- What you should do -
Copy each line of the data below with the word "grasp".

───── Source excerpt

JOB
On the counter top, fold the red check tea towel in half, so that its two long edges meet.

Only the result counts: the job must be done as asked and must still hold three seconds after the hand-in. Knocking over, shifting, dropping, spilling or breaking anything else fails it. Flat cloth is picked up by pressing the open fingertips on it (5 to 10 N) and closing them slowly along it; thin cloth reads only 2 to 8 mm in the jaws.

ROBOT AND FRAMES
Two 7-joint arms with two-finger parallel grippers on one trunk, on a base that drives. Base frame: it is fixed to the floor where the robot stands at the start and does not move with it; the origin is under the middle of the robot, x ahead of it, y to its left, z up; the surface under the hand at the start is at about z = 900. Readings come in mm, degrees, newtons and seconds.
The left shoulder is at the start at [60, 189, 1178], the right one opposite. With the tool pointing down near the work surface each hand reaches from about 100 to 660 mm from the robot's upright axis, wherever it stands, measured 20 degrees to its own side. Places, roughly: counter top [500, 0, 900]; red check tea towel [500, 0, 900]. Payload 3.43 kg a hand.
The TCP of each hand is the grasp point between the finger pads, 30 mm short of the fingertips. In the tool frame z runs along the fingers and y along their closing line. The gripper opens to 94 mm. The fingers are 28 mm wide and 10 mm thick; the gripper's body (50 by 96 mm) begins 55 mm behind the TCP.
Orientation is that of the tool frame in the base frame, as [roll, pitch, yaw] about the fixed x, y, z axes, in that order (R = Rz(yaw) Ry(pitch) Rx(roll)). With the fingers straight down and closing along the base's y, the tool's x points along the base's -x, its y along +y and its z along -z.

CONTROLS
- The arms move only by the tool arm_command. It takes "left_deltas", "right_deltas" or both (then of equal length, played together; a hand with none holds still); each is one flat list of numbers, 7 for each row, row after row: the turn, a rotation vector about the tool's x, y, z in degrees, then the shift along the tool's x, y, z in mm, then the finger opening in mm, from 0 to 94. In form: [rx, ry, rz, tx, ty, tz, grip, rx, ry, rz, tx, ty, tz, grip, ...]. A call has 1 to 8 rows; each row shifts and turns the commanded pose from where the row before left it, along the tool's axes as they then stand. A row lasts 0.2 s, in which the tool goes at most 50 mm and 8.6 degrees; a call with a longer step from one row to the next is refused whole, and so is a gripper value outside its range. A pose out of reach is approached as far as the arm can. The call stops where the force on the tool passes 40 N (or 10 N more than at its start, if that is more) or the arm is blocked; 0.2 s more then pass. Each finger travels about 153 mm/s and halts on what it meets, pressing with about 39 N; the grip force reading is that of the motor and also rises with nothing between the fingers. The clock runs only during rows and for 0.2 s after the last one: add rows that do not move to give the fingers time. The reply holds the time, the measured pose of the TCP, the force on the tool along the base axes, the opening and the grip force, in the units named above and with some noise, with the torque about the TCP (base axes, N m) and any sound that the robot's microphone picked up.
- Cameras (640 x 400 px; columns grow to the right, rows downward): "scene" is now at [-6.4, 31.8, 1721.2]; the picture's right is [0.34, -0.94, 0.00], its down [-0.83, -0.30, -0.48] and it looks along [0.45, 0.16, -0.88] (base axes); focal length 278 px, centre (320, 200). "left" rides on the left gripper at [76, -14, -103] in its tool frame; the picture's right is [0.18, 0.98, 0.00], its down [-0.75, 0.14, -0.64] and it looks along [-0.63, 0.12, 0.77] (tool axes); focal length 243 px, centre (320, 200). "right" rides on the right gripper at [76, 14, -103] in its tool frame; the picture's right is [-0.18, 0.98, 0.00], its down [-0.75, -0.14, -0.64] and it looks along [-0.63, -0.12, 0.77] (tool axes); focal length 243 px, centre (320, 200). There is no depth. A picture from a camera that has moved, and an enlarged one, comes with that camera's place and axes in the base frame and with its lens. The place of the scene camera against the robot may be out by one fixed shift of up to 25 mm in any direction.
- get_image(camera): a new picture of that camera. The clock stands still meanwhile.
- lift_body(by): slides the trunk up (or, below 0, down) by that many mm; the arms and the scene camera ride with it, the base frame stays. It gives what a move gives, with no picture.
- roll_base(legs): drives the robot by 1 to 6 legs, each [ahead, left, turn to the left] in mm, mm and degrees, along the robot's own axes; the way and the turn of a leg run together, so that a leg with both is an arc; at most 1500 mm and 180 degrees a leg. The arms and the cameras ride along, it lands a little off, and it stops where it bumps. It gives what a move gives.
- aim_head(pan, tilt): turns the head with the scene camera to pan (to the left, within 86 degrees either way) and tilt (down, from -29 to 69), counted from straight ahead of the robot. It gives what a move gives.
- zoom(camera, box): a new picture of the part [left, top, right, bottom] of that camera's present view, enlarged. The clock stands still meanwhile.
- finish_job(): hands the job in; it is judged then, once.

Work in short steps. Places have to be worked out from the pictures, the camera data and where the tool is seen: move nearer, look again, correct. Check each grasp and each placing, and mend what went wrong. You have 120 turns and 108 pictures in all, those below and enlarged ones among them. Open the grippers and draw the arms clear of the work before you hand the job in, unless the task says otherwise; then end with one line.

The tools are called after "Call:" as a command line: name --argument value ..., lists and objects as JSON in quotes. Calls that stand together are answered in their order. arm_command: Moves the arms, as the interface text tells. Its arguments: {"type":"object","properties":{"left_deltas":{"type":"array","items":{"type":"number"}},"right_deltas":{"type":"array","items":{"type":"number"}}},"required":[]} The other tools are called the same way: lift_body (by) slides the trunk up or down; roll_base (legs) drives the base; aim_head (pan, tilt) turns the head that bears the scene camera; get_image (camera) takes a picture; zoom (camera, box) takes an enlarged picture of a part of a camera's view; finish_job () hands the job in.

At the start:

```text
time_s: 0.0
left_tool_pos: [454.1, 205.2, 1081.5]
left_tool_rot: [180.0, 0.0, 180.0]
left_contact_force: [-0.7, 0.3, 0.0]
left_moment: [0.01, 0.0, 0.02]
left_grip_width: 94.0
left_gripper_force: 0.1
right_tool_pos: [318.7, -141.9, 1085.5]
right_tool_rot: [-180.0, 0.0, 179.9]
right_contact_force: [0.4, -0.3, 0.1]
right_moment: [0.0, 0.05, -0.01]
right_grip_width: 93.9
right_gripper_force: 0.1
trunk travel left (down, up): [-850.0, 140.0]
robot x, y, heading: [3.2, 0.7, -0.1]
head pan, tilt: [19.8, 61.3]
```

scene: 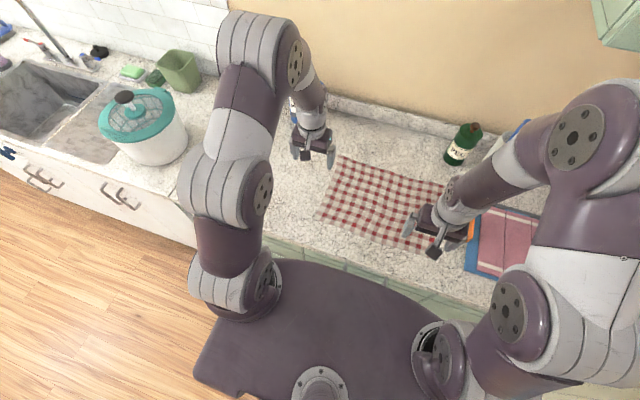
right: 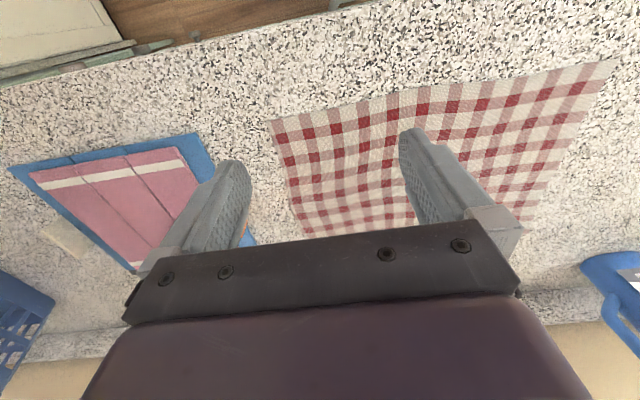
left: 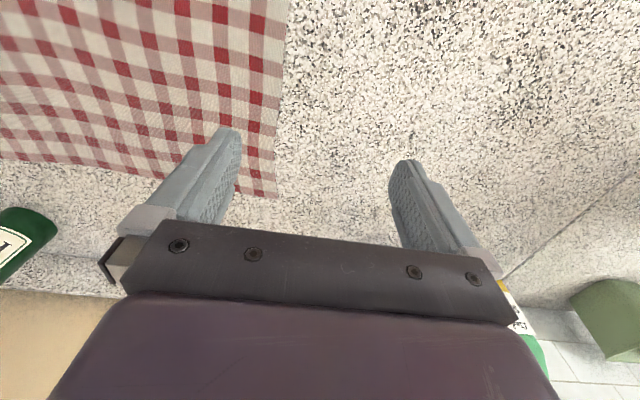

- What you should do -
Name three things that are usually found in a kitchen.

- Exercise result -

──────────

- Exercise result -
The TCP of each hand is the grasp point between the finger pads, 30 mm short of the fingertips. In the tool frame z runs along the fingers and y along their closing line. The gripper opens to 94 mm. The fingers are 28 mm wide and 10 mm thick; the gripper's body (50 by 96 mm) begins 55 mm behind the TCP.
Work in short steps. Places have to be worked out from the pictures, the camera data and where the tool is seen: move nearer, look again, correct. Check each grasp and each placing, and mend what went wrong. You have 120 turns and 108 pictures in all, those below and enlarged ones among them. Open the grippers and draw the arms clear of the work before you hand the job in, unless the task says otherwise; then end with one line.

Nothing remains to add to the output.